Recently I’m promoting using Julia for our group’s next project. For context, we are choosing between Python and Julia for numerical simulations and prototype modeling. I advertised Julia’s speed, and did casual demos for some language features as well as the Juno IDE.
One interesting observation is, I’m mostly worried about resistance to adoption coming from the following directions:
(1) JIT compilation is slow leading to slow 1st time execution (the famous “time to first plot” issue).
(2) Some packages in Python are not available or not mature/stable in Julia yet. In particular, Julia native visualization packages are not as mature as matplotlib.
(3) The Juno IDE is heavy in resource use and a bit slow, while other IDE choices do not have some key features.
(4) Not easy and not always possible to distribute a binary executable.
However, I’m surprised when I got the feedback from two colleagues who played with Julia + Juno a little bit: they mainly complained about the debugger GUI in Juno!
Here I have to mention this: we are an engineering company, not a software company; except the software team, most of our engineers use Windows and write code in Matlab, Python, or VB.NET. Therefore, they are all used to the convenient debugger GUI in IDEs such as Matlab editor, PyCharm, and Visual Studio. Most have never used a command line debugger before.
In my view the debugger GUI in Juno is already much more convenient than the command line debugger, but there are still some flaws. The main ones they complained about are:
(1) Has to “Juno.@enter” a function. Cannot just push a button and start debugging the whole script.
(2) Must switch back and forth between compilation mode vs. interpreted mode. Interpreted mode is slow, and will crash at external C calls; compilation mode can avoid these issues but may not hit a break point, and WILL NOT hit a break point set inside a function B that is called inside the function A under debug.
The trick I showed them is to also set a break point inside function A where function B is called, and use compilation mode + continue to reach there quickly without crashing due to a C call e.g. in PyPlot. Once there, I can switch to interpreted mode, and continue. It will be a bit slower, but the break point inside function B will be hit.
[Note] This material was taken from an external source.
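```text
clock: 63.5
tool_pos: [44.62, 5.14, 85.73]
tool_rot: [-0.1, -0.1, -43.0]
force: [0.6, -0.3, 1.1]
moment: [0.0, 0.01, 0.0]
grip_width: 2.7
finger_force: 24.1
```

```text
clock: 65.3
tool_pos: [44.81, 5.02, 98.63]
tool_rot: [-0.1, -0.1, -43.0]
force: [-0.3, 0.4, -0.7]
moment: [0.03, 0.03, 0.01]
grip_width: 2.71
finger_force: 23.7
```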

However, this trick is a bit too complicated for them. They also ask what if function B is wrapped in a big loop inside function A, and they want to observe the break point in function B being hit again and again and see what changes. If they have to switch back and forth between compilation and interpreted mode, it is rather tedious; forgetting to switch could lead to missing a break point, a very long wait, or even crashing the debugger.
(3) Debugger may enter Julia’s internal code if one wants to step over macros like @time and @profiler. Also debugger support for multi-threading does not seem to be ready?
(4) (This one is minor) No watch list for variables. Watching a single variable is OK but not watching several at the same time.
(5) In general, the debugging experience doe not feel responsive and solid. If the debugger hangs, one always wonders if he/she did something wrong, or if it’s just because debugger is still busy executing code in the interpreted mode.
I personally feel my debugging experience is acceptable, but my colleagues think there is no way they can debug something moderately large (e.g. thousands to tens of thousands lines of code with several modules) that’s written by somebody else. And some are willing to choose Python solely based on the current debugger situation. For them, visual debugger is the main tool they employ to understand other engineers’ code, since for engineers, unlike software developers, documentations for code are almost always lacking, and the original author(s) often have left for another company (silicon valley life). So reading others’ code is often like detective work, and the visual debugger is the most powerful tool - use real data as input to observe how it calculates, which logic branch it enters, and what values change, etc.
I want to focus on a language’s future potential in our applications, so I’d pick Julia any day. However, it seems to me that at least in some industries, debugger GUI could become the major obstacle to adoption, and this might be hard to understand for those who write code alone, or for software guys to whom Linux style command line operation is familiar, or where code architecture is clean and documentations are good. However, as Julia is competing with Matlab, I think we also need to pay attention to the need of those engineers who are used to Windows and Matlab.